Tobacco-movie Industry Ties Traced To Hollywood's Early Years

This shouldn't really be surprising to anybody. Product placement in TV and movies is well-known.

http://www.sciencedaily.com/releases/2008/09/080924192435.htm

ScienceDaily (Sep. 27, 2008) — Remember the glamour days of smoking when such stars as Humphrey Bogart and Lauren Bacall puffed their way into Hollywood legend? When images of John Wayne and Gary Cooper, cigarette in hand, symbolized virility? And Joan Crawford lighting a cigarette was the epitome of elegance?

Today's movie industry still draws on those images to justify smoking in movies - even as public health experts call for smoking to be eliminated from youth-rated films. Last month the National Cancer Institute concluded that on-screen smoking causes youth to start smoking.

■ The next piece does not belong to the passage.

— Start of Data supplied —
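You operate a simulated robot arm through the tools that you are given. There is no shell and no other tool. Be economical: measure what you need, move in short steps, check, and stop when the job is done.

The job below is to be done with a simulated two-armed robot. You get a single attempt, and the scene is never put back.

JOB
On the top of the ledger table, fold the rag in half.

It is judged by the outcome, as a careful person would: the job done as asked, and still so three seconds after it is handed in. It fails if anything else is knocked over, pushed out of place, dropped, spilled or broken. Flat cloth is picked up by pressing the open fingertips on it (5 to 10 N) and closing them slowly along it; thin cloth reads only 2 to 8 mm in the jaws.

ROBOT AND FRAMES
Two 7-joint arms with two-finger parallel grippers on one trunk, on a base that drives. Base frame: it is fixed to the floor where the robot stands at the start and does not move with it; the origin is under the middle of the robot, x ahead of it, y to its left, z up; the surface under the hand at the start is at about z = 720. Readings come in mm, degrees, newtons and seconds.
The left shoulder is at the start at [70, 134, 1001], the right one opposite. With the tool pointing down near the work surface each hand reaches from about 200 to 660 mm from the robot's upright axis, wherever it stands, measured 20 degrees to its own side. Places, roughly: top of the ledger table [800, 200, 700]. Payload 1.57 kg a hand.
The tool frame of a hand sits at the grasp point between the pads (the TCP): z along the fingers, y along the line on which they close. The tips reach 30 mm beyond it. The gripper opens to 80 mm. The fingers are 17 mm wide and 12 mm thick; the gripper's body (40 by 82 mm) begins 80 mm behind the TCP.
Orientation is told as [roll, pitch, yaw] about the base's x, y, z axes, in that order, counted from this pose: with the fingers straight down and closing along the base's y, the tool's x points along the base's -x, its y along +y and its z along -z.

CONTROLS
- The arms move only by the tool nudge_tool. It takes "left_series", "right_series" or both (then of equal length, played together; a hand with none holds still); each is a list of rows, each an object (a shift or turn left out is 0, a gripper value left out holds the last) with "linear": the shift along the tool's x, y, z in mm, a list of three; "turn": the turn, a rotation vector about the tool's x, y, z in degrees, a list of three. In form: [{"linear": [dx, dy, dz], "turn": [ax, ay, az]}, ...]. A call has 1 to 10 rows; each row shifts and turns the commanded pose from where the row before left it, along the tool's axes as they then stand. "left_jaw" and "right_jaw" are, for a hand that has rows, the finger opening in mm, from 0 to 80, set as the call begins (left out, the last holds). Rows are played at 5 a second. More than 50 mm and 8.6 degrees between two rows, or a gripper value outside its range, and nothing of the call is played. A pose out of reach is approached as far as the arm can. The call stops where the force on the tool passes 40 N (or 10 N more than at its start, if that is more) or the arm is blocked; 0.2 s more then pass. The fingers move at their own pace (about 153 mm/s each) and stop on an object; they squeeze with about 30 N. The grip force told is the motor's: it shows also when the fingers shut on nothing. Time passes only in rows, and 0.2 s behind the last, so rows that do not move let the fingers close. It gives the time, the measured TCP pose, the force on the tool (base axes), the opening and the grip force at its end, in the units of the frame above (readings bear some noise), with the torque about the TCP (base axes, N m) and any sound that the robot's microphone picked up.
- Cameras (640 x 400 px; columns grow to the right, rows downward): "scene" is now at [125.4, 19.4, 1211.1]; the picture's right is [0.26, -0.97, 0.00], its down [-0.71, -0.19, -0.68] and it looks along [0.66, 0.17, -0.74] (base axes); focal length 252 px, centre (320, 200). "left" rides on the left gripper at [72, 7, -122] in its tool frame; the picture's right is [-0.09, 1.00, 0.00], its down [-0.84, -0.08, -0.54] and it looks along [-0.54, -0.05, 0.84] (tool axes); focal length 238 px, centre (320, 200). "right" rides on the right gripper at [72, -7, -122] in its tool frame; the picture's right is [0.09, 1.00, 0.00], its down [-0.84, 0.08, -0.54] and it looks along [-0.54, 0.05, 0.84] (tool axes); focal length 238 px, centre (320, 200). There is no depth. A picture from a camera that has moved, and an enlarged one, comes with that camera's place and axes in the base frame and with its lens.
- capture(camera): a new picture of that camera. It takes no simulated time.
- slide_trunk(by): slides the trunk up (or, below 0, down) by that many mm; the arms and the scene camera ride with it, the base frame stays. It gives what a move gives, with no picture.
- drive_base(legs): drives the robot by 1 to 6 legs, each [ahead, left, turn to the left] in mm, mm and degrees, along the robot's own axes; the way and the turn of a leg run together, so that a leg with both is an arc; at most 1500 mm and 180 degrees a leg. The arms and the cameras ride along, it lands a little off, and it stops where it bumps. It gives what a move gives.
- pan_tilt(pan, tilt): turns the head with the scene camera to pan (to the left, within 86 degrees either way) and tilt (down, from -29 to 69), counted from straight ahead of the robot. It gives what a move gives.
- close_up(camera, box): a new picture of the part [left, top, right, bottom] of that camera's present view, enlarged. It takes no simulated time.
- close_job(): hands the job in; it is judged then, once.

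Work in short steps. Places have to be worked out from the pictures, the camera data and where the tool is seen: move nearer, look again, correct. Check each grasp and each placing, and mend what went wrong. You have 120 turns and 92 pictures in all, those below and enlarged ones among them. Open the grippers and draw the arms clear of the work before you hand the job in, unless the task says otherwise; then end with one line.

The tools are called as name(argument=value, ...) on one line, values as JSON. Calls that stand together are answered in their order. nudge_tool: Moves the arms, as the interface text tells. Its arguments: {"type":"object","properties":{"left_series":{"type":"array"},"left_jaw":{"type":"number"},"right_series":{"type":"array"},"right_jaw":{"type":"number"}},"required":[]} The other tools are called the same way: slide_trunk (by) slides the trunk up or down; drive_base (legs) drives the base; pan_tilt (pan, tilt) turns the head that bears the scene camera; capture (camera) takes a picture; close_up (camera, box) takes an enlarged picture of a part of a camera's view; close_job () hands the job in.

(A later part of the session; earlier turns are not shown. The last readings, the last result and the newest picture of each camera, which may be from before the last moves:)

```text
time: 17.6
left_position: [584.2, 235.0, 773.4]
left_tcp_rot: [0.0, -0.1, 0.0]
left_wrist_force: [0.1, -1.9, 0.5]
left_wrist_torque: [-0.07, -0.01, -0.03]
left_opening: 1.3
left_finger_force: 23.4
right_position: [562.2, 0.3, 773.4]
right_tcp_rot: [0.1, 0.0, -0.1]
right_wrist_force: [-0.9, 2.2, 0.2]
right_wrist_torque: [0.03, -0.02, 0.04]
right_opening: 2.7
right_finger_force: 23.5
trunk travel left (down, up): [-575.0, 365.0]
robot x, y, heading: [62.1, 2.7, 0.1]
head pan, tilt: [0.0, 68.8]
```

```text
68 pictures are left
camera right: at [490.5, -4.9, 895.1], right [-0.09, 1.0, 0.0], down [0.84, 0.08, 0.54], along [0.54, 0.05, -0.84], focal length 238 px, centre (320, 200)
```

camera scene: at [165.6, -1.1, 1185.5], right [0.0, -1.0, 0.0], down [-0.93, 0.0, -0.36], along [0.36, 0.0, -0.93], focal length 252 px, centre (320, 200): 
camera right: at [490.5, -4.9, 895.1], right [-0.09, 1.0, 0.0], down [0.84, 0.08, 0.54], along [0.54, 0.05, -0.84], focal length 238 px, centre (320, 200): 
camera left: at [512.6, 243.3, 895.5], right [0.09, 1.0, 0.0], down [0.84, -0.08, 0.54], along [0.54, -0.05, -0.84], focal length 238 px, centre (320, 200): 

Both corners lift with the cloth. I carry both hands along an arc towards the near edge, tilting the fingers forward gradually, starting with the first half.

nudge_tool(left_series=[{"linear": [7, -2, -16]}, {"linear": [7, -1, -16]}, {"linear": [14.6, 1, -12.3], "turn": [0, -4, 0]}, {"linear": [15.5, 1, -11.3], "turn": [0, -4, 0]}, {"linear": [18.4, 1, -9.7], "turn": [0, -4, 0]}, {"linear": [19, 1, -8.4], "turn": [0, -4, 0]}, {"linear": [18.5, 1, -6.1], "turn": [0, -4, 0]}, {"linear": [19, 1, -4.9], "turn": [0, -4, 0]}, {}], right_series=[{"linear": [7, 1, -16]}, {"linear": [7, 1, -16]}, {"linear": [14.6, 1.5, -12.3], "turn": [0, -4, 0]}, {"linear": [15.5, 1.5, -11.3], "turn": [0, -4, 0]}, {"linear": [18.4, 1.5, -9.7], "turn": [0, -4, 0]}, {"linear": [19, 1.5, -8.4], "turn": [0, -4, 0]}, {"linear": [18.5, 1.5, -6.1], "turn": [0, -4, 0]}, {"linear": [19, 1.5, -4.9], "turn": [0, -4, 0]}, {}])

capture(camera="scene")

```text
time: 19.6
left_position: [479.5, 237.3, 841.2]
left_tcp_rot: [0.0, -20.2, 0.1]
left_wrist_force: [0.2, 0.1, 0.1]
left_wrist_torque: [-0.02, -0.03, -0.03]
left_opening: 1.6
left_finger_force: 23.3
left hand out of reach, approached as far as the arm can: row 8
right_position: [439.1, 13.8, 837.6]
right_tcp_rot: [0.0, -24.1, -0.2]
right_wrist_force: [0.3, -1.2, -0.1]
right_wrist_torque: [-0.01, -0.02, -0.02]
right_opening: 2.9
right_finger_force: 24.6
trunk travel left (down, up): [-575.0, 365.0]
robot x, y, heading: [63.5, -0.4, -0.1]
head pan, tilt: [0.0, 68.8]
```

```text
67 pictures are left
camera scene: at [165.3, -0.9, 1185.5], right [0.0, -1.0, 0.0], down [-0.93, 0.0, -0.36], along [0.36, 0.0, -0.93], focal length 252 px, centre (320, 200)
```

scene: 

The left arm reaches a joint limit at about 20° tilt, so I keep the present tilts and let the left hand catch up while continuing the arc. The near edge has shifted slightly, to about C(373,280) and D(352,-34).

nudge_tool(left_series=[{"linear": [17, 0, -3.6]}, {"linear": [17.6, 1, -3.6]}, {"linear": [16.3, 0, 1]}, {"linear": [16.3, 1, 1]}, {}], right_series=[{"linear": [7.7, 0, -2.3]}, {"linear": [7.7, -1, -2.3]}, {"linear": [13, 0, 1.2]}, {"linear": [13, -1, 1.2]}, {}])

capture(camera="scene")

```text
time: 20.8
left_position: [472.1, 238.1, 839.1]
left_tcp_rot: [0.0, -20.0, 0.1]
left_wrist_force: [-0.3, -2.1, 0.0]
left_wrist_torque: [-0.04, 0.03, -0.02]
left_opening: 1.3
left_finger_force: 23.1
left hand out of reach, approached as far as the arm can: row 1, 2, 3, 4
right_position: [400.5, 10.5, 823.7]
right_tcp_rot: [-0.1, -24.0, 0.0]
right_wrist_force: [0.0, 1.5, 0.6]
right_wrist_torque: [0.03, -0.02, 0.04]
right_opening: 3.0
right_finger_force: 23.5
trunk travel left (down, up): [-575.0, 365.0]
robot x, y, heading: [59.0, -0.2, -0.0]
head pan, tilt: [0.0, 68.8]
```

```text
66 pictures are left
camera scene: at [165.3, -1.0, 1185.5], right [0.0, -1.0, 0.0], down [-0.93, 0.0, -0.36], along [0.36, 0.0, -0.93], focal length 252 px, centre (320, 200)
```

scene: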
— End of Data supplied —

"We're told smoking is part of Hollywood's history and a necessary artistic device," said Stanton Glantz, PhD, professor of medicine at the University of California-San Francisco and an author of a new study that "debunks the myth" that smoking in movies purely reflected American tastes at the time. "Our work further strengthens the case for getting smoking out of youth-rated films by rating new smoking movies 'R.'"

Glantz and Robert Jackler, MD, professor and chair of otolaryngology at the Stanford University School of Medicine, along with other researchers, used once-secret tobacco industry documents to trace Hollywood-tobacco marketing deals to the early days of movie making, including Al Jolson in the silent film era.

"Commercial arrangements between the movie industry and tobacco companies were there from the very beginning," said Glantz, director of UCSF's Center for Tobacco Control Research and Education.

In the school's Legacy Tobacco Documents Library, Kristen Lum a UCSF medical student and lead author of the study, uncovered financial contracts between tobacco companies and Hollywood stars to endorse specific cigarette brands. (Today such deals would be worth millions of dollars.) The resulting cigarette ads feature stars under contract to major film studios, usually plugging their latest films and the studios that released them. Studios controlled their stars' agreements and timed the ads to appear as films opened across the country. Cross-promotion benefited both industries, researchers observed.

...

But the key to uncovering the commercial link between the movie and tobacco industries was the discovery of the contracts, said Lum. "The contracts were the documents that really drove this research," Lum said. "The actual advertisements were the end product of a very well-thought-out commercial/PR endeavor for the tobacco industry. Joan Crawford, Gary Cooper, Spencer Tracy, all the big names were there."

The study was supported in part by a grant from the National Cancer Institute.